Did Suzuki plan for planned obsolescence when determining warranty
From: atec7 7 ""atec77 " on 13 Apr 2010 21:20
> Yuck! fuel pump on a bike.
> What isn't there, can't go wrong.
> The one in my Falcon cost $500 to fix. It's flaming well inside the tank
> - brilliant! for someone.
You were shafted
a new foulcan pump is less than 150 plus the tank seal at 22 plus an
From: theo on 13 Apr 2010 21:34
On Apr 14, 6:18 am, Kevin Gleeson <kevinglee...(a)imagine-it.com.au>
> On Tue, 13 Apr 2010 14:16:54 -0700 (PDT), alx <alxr...(a)gmail.com>
> >On Apr 13, 7:43 pm, "bikerbetty" <bikerbettyatgmaildotcom> wrote:
> >> So the SV had its 2nd birthday at the beginning of April. It's clocked up
> >> almost 59000kms, and had started making a funny whistling noise after my
> >> last big ride through the Snowies and down to Broadford in late March, the
> >> week after the big ride to Jodz's birthday.

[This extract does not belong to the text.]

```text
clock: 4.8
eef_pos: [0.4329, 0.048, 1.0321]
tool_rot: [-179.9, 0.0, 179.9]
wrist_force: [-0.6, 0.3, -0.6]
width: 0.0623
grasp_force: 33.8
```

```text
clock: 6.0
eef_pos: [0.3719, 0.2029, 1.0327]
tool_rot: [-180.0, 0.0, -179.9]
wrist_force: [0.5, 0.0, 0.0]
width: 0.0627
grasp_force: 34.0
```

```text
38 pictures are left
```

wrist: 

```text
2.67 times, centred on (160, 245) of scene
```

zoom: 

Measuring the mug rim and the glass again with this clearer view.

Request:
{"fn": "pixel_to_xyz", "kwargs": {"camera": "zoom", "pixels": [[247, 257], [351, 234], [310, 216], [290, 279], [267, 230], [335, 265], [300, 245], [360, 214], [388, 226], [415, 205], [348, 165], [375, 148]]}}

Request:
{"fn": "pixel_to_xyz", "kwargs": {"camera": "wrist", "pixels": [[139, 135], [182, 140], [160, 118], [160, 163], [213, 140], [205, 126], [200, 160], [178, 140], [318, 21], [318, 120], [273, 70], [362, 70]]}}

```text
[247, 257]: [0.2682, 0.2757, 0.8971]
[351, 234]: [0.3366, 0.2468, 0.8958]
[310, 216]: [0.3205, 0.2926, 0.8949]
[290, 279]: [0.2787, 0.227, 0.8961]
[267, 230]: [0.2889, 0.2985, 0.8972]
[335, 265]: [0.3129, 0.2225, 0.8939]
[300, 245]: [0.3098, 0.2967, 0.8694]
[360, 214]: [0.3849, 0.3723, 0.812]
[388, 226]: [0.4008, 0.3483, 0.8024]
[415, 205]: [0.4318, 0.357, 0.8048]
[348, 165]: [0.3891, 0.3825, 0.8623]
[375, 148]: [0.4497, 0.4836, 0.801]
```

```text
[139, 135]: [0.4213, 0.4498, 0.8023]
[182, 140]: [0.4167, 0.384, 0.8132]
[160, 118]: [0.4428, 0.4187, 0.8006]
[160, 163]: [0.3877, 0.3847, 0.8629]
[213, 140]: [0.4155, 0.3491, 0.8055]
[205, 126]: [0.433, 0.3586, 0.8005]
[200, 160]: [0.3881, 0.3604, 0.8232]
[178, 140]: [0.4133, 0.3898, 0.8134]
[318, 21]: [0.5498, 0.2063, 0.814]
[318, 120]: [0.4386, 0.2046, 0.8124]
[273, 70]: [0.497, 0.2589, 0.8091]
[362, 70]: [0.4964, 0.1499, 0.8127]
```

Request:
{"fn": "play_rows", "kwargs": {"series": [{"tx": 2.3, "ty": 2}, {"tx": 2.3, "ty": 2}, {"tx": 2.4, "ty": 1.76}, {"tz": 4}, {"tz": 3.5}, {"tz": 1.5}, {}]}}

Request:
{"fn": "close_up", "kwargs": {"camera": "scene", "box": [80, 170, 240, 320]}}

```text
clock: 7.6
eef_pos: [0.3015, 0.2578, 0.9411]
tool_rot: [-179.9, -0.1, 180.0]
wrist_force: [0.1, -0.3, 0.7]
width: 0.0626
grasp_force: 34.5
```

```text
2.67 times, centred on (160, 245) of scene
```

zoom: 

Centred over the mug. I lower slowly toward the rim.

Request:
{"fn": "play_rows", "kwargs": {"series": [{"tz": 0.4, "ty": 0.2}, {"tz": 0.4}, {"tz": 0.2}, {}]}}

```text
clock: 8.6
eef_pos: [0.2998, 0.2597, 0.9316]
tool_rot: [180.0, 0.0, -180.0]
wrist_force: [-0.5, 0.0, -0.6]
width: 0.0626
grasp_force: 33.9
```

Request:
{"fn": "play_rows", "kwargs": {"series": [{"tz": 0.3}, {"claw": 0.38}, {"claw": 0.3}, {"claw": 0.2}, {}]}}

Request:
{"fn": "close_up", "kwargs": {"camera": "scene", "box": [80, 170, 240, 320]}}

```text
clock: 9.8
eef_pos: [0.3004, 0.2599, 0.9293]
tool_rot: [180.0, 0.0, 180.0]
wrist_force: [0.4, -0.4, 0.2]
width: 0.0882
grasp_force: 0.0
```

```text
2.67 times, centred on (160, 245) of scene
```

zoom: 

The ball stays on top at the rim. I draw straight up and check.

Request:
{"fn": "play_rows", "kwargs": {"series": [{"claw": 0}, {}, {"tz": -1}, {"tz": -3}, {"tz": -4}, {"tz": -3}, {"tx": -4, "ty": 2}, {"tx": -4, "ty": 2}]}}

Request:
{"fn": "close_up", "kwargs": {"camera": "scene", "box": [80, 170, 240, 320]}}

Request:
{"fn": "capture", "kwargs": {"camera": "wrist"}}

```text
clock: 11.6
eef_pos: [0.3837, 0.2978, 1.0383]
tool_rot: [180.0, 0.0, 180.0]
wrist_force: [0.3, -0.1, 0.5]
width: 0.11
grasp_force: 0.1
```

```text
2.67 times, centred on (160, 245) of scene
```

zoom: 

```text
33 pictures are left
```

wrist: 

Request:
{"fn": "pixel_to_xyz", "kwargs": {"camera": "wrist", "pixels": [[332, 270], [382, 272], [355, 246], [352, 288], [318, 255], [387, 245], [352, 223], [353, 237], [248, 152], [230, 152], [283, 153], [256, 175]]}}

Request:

> >> After waiting to get it booked in, and asking various people what they
> >> thought the weird noise might be, my lovely mechanic said 'Uh-oh, it's your
> >> fuel pump', so I took it back to the dealer on the off-chance that a
> >> warranty claim might be possible. I mean sheesh, you'd expect a fuel pump to
> >> last more than 2 years, right?
> >I thought the genuine Suzuki fuel filter was designed to protect the
> >genuine Suzuki fuel pump from the non-genuine alleged dirty fuel?
> >Anywayz...59,000 km (59 thousand or, in Nigeria-Speak, FIFTY NINE
> >THOUSAND SUZUKI KILOMETRES) is a distance (for a motorcycle) far
> >enough to cause some wear and tear in a number of components.
> Yeah, I'll second that motion. Bikes have small components for obvious
> reasons. I reckon 59k km is a fair call for a fuel pump. It might have
> lasted a lot longer or a lot less. Sort of like a Honda rectifier.
> They could build a fuel pump that would last a lot longer but would
> have to make it from very expensive material or big and chunky and
> about the size of your fuel tank.
> That said, I would have thought you'd be inside warranty on less than
> two years?
You're kidding aren't you. A reasonable expectation for a fuel pump is
the life of the vehicle. My Cali 1100i fuel pump did 210,000 klicks in
12 years and, three years after I sold it, is still working fine for
the new owner.
From: theo on 13 Apr 2010 21:37
On Apr 14, 8:12 am, Zebee Johnstone <zeb...(a)gmail.com> wrote:
> In aus.motorcycles on Tue, 13 Apr 2010 16:36:30 -0700 (PDT)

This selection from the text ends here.